**Provided data:**
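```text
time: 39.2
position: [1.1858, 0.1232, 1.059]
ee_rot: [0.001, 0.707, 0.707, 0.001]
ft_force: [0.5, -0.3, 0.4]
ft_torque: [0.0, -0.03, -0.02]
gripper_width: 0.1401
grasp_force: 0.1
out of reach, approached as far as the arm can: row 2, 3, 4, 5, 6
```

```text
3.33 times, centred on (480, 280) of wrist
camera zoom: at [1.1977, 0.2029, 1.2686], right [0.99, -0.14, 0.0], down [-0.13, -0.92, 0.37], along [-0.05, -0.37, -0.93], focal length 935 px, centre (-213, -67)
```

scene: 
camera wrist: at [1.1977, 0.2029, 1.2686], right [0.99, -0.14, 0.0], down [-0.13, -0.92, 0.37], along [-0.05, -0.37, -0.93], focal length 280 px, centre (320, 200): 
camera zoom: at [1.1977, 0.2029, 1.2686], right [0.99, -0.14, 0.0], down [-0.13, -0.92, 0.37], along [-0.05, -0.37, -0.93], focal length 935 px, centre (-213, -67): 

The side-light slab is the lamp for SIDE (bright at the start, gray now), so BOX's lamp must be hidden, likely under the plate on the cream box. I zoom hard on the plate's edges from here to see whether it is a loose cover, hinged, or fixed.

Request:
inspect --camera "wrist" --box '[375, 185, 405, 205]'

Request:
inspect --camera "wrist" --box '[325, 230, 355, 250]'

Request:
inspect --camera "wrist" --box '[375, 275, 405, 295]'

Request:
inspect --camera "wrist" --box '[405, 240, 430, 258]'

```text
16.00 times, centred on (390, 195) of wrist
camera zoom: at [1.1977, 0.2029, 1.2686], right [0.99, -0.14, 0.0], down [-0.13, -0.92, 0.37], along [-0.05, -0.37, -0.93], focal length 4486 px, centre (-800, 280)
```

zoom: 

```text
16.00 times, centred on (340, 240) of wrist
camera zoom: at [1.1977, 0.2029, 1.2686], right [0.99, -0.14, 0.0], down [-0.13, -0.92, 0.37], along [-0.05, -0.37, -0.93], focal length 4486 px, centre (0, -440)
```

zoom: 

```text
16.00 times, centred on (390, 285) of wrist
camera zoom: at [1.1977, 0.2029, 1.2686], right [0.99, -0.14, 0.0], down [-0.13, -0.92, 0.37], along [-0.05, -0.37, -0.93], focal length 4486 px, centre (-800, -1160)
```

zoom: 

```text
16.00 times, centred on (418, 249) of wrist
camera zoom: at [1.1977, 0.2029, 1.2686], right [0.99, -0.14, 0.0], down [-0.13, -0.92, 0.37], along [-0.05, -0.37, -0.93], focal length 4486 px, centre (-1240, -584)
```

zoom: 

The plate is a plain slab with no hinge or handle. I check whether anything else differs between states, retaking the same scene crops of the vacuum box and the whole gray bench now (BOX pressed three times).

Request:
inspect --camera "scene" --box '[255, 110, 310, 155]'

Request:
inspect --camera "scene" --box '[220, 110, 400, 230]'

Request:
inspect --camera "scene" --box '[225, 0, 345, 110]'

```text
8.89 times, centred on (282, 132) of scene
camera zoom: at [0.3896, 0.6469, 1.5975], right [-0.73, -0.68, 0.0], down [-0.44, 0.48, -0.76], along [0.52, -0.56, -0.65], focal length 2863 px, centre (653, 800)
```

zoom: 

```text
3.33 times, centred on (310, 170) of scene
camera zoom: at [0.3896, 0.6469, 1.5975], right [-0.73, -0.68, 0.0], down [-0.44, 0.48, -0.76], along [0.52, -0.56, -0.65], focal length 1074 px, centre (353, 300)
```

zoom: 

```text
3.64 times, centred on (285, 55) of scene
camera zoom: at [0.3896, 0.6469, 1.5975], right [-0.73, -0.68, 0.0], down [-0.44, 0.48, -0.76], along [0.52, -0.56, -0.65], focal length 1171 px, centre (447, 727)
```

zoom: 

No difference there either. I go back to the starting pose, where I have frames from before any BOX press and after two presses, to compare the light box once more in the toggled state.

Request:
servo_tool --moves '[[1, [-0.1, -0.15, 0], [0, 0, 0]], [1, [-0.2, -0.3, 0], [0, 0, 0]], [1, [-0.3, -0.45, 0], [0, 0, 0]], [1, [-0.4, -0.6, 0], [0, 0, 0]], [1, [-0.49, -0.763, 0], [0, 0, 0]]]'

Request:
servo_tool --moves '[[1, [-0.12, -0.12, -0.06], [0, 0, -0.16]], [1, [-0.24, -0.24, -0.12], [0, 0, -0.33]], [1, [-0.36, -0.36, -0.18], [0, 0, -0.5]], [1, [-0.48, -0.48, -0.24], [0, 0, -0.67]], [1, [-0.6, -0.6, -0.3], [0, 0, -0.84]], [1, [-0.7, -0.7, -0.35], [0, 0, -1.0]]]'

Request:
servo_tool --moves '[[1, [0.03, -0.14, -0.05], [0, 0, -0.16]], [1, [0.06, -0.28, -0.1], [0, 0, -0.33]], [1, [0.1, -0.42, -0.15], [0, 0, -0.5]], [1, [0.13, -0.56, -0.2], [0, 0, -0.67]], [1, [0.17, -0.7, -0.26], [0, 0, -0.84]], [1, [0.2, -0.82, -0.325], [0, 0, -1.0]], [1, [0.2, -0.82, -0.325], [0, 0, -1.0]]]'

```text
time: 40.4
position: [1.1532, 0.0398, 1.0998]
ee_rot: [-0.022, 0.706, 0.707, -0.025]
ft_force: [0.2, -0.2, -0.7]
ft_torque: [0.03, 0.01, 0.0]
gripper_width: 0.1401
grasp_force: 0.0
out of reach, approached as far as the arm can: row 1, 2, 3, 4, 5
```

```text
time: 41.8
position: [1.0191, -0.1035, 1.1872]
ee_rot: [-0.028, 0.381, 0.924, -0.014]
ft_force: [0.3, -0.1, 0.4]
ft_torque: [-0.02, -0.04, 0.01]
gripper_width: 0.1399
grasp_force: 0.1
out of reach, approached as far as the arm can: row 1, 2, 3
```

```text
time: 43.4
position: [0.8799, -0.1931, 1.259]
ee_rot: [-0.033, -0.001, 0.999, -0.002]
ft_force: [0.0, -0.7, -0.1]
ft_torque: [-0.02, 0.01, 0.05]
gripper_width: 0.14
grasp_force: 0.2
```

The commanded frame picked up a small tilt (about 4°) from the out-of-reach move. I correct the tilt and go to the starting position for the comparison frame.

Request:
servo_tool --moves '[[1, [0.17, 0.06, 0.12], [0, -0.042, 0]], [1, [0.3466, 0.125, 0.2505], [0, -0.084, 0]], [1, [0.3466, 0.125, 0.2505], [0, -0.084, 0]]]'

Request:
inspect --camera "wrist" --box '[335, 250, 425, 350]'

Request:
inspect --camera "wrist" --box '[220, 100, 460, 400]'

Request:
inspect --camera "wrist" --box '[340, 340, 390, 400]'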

**Objective:** Each line of the material above needs to be quoted exactly, please.

**Answer below:**
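```text
time: 39.2
position: [1.1858, 0.1232, 1.059]
ee_rot: [0.001, 0.707, 0.707, 0.001]
ft_force: [0.5, -0.3, 0.4]
ft_torque: [0.0, -0.03, -0.02]
gripper_width: 0.1401
grasp_force: 0.1
out of reach, approached as far as the arm can: row 2, 3, 4, 5, 6
```

```text
3.33 times, centred on (480, 280) of wrist
camera zoom: at [1.1977, 0.2029, 1.2686], right [0.99, -0.14, 0.0], down [-0.13, -0.92, 0.37], along [-0.05, -0.37, -0.93], focal length 935 px, centre (-213, -67)
```

scene: 
camera wrist: at [1.1977, 0.2029, 1.2686], right [0.99, -0.14, 0.0], down [-0.13, -0.92, 0.37], along [-0.05, -0.37, -0.93], focal length 280 px, centre (320, 200): 
camera zoom: at [1.1977, 0.2029, 1.2686], right [0.99, -0.14, 0.0], down [-0.13, -0.92, 0.37], along [-0.05, -0.37, -0.93], focal length 935 px, centre (-213, -67): 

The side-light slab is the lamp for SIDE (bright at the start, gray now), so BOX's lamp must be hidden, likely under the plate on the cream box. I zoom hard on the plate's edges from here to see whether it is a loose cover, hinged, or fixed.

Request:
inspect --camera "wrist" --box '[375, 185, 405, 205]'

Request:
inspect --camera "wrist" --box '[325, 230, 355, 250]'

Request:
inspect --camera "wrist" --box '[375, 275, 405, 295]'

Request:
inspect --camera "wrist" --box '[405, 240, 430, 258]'

```text
16.00 times, centred on (390, 195) of wrist
camera zoom: at [1.1977, 0.2029, 1.2686], right [0.99, -0.14, 0.0], down [-0.13, -0.92, 0.37], along [-0.05, -0.37, -0.93], focal length 4486 px, centre (-800, 280)
```

zoom: 

```text
16.00 times, centred on (340, 240) of wrist
camera zoom: at [1.1977, 0.2029, 1.2686], right [0.99, -0.14, 0.0], down [-0.13, -0.92, 0.37], along [-0.05, -0.37, -0.93], focal length 4486 px, centre (0, -440)
```

zoom: 

```text
16.00 times, centred on (390, 285) of wrist
camera zoom: at [1.1977, 0.2029, 1.2686], right [0.99, -0.14, 0.0], down [-0.13, -0.92, 0.37], along [-0.05, -0.37, -0.93], focal length 4486 px, centre (-800, -1160)
```

zoom: 

```text
16.00 times, centred on (418, 249) of wrist
camera zoom: at [1.1977, 0.2029, 1.2686], right [0.99, -0.14, 0.0], down [-0.13, -0.92, 0.37], along [-0.05, -0.37, -0.93], focal length 4486 px, centre (-1240, -584)
```

zoom: 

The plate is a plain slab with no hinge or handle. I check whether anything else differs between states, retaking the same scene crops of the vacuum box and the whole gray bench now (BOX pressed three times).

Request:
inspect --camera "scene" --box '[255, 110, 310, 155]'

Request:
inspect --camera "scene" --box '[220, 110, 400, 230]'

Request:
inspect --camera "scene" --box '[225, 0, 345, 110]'

```text
8.89 times, centred on (282, 132) of scene
camera zoom: at [0.3896, 0.6469, 1.5975], right [-0.73, -0.68, 0.0], down [-0.44, 0.48, -0.76], along [0.52, -0.56, -0.65], focal length 2863 px, centre (653, 800)
```

zoom: 

```text
3.33 times, centred on (310, 170) of scene
camera zoom: at [0.3896, 0.6469, 1.5975], right [-0.73, -0.68, 0.0], down [-0.44, 0.48, -0.76], along [0.52, -0.56, -0.65], focal length 1074 px, centre (353, 300)
```

zoom: 

```text
3.64 times, centred on (285, 55) of scene
camera zoom: at [0.3896, 0.6469, 1.5975], right [-0.73, -0.68, 0.0], down [-0.44, 0.48, -0.76], along [0.52, -0.56, -0.65], focal length 1171 px, centre (447, 727)
```

zoom: 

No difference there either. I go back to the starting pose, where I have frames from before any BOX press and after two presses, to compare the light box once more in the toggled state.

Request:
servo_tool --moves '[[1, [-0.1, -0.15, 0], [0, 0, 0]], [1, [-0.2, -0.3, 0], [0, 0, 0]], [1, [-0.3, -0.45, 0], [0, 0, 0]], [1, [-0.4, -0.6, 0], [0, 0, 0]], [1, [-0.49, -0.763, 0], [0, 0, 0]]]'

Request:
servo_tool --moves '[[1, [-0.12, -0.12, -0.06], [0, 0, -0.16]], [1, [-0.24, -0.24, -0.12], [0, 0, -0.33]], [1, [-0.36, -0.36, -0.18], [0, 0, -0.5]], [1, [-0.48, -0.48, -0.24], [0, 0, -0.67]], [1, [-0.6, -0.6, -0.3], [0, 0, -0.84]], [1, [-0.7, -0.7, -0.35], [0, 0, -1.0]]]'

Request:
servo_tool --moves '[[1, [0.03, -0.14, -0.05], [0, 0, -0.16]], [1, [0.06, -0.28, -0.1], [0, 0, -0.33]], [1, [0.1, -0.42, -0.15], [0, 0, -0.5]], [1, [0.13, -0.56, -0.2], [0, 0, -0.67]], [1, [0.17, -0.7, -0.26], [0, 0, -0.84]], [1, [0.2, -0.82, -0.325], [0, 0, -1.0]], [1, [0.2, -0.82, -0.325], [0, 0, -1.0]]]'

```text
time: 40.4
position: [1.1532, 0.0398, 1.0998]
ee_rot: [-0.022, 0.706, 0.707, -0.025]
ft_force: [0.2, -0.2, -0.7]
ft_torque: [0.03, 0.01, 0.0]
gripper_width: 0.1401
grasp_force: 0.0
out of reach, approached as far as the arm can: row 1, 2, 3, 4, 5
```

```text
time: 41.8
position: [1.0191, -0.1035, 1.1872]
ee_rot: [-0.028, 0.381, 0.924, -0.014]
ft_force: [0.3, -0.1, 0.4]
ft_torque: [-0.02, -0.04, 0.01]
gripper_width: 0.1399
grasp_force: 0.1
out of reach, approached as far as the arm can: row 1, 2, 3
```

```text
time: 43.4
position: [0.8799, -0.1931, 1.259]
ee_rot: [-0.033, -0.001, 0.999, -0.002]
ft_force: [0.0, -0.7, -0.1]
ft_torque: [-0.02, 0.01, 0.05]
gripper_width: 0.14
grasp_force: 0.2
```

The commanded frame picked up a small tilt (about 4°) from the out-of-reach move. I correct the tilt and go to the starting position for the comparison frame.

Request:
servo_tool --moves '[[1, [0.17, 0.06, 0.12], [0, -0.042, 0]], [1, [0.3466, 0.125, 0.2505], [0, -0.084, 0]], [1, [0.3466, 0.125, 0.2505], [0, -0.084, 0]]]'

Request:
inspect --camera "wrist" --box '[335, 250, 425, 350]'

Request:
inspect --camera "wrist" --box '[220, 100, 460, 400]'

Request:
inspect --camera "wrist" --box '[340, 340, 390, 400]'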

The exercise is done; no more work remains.